I’m talking about a place officially named Idaho, so the first candidates would have to have been married on or after March 3, 1863, when Idaho became a territory.
My candidates are Niels and Mary Christofferson Anderson who were married in Morristown, July 30, 1863. Morristown lasted only a few years and became known as Soda Springs.
The year before, 15-year-old Mary Christofferson had been struck in the face by a cannonball, the beginning shot fired in what would be known as the Morrisite War, that took place at Kington Fort, Utah. Joseph Morris and his followers were holed up there waiting for the Second Coming when a group called the Mormon Militia came to demand the release of a prisoner they were holding. Morris had formed the breakaway Church of the Newborn when Brigham Young refused to acknowledge the prophecies of Morris.
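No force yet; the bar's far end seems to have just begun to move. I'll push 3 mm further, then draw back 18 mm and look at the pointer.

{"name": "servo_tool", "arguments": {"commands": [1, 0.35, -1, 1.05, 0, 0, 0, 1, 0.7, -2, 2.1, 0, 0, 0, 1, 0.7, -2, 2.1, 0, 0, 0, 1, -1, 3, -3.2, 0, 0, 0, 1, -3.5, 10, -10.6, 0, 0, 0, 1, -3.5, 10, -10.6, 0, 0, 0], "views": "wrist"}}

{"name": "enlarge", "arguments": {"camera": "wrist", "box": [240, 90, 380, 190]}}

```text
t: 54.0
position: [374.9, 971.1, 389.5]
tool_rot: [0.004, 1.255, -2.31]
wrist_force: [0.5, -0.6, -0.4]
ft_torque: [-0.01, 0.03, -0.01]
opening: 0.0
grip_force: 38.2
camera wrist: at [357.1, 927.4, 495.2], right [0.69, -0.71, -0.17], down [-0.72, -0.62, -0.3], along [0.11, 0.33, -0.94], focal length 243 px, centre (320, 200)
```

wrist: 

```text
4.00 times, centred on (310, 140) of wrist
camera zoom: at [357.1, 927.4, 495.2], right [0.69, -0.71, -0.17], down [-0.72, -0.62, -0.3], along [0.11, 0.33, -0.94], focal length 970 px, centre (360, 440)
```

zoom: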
In the siege that followed several Morrisites were killed, including their leader. About half of the followers of Morris were escorted into the newly formed Idaho Territory in May, 1863, where they founded Morristown.
Mary Anderson did not let her disfigurement—her jaw was shot off—ruin her life. She and Niels raised a thriving family. Many of their descendants live in Idaho today.
This was the shortest possible telling of the story of the Morrisite War. I give a one-hour presentation about the war to interested groups. You can also watch my YouTube video about it. The best book available on the subject is Joseph Morris: and the Saga of the Morrisites Revisited, by C. Leroy Anderson.
So, do you know of another non-native couple who were married in Idaho earlier?